En su balance de la novela, señala como «característico de la obra» un «estado de confusión de valores» y concluye que «con excepción del sentido panorámico -que suele ser característica de grandes novelistas- y de algunos pasajes literalmente mejor logrados, todo en este libro revela inmadurez de concepción y de realización». Por lo tanto, «el mérito de Tía Bolsa’ como trasunto de una realidad social queda limitado a la presentación de un ambiente circunscripto, al dibujo de varios personajes representativos y al mecanismo de los negocios a los que se dedican. Ausentes del panorama están todos esos fenómenos contemporáneos de la crisis bursátil que no sólo la originan, sino que le dan sentido y permiten comprenderla».40
Bagú refuta a quienes la consideraron la mejor novela argentina hasta ese momento. Antes que Miró, ya Lucio Vicente López y Eugenio Cambaceres habían incursionado en la novela realista, y en ese campo «La gran aldea» revela para Bagú más madurez literaria que «La Bolsa». Su humorismo sano, su agilidad, su agudeza, su adjetivación ingeniosa y feliz, ponen de manifiesto en su autor mejor formación literaria que la de Miró. Tanto la obra de López como la de Cambaceres sólo conservan mérito de precursoras, pero ambos son incuestionablemente superiores, como novelistas, a Miró.
La literatura realista de Miró, además, es considerablemente inferior a la que se había escrito en el país en los sesenta años que la precedieron («El matadero» de Echeverría, 1840; «Facundo», 1845; «Recuerdos de provincia», 185041 de Sarmiento; y «Juvenilia» de Miguel Cañé, 1882).

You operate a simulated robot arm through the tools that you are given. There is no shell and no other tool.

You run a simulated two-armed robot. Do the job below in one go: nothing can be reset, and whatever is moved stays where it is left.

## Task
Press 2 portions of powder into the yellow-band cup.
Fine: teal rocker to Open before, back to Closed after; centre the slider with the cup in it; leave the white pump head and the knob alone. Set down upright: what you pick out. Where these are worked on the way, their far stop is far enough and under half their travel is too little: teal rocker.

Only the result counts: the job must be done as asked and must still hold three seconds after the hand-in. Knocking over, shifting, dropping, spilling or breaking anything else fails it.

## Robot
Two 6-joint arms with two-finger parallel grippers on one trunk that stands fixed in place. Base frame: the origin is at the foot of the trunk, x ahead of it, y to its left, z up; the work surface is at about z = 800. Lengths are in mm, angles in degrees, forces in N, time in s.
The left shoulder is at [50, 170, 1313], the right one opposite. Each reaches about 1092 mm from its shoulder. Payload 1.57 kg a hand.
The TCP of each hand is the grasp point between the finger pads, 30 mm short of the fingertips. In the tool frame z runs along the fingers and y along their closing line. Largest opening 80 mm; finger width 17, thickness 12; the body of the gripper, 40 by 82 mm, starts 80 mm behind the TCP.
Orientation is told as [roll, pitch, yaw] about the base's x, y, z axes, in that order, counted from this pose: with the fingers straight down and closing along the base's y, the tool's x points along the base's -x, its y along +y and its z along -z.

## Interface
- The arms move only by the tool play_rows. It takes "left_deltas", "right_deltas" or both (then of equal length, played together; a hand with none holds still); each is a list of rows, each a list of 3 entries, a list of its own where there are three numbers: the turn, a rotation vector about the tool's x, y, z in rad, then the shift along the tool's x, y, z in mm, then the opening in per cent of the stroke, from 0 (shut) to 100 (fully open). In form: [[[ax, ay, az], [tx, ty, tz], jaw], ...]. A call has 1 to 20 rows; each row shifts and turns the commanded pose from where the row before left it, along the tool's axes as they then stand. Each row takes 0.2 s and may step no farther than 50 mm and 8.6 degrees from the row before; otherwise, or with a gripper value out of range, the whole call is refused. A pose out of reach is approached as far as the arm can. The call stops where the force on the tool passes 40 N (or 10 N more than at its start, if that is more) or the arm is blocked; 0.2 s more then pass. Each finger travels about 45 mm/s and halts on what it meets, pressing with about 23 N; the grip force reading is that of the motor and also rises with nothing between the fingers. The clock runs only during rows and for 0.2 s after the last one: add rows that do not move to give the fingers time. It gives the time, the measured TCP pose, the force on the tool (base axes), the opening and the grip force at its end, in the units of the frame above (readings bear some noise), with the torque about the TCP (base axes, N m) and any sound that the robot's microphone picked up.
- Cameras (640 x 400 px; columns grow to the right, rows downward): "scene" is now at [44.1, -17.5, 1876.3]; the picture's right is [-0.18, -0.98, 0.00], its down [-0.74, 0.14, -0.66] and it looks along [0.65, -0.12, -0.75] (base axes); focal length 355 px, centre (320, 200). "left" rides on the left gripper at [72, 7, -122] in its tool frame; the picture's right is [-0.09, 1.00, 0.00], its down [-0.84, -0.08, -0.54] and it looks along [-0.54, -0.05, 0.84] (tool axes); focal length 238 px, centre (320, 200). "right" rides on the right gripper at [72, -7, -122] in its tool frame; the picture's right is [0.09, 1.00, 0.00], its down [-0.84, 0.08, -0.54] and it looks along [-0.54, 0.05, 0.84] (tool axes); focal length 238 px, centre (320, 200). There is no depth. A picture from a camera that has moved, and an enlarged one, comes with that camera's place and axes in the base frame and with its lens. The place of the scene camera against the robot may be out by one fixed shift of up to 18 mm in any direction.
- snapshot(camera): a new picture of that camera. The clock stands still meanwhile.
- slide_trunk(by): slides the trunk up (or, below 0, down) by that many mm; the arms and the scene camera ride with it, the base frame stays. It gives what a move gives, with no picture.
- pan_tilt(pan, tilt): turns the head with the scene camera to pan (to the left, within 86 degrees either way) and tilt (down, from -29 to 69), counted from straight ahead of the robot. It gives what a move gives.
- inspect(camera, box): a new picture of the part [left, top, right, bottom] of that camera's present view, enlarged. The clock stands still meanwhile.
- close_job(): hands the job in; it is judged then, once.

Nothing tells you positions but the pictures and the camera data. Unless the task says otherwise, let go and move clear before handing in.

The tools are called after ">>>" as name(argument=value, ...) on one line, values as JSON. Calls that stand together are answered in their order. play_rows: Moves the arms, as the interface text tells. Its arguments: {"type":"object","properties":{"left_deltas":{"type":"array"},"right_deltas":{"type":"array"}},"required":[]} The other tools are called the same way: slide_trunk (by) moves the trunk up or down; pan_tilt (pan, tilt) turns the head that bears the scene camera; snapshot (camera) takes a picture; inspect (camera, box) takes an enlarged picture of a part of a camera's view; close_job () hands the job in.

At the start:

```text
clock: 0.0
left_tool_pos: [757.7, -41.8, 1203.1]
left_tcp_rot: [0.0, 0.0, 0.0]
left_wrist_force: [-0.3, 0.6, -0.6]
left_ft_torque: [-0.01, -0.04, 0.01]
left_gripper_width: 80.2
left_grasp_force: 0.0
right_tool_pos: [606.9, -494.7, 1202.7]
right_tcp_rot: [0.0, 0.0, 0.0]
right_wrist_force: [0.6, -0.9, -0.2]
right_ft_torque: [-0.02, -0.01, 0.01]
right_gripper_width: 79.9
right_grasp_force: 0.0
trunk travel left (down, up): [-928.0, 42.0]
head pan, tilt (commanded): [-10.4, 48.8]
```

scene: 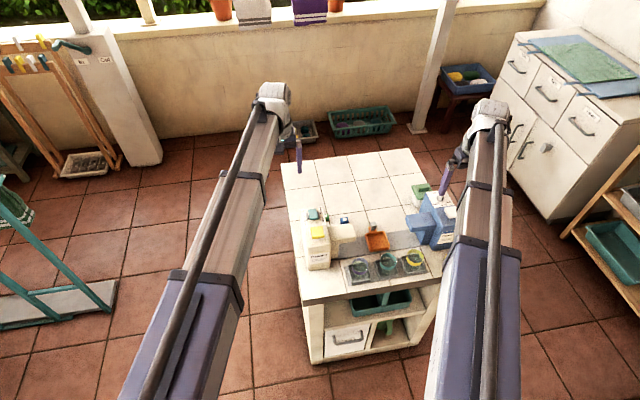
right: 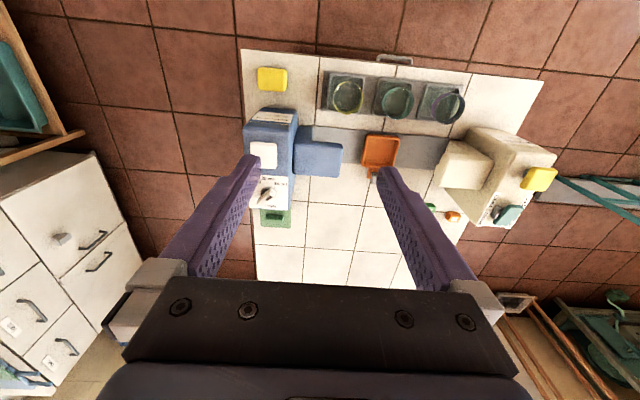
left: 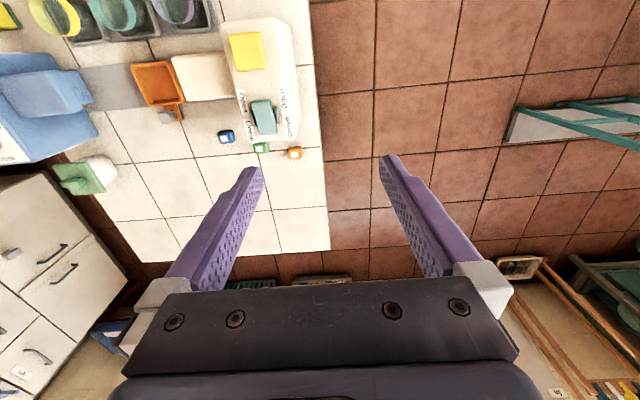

La crítica «ingenua» o el antisemitismo embolsado
Julio Piquet prologó la edición de «La Bolsa» de 1898 con un anuncio de consagración, que heredaría la crítica de los decenios siguientes: «Yo no sabría decir si es una obra maestra, pero sin ultrapasar los límites que traza la discreción, creo poder afirmar que «La Bolsa» es la mejor novela argentina». Piquet fue uno de los que acompañaron el féretro de Martel en la Recoleta, y de los muchos panegiristas que el joven escritor ya se había ganado para entonces.42 Cabe volver a algunas obras contemporáneas que ejemplifican ese soslayo del antisemitismo ínsito en la novela.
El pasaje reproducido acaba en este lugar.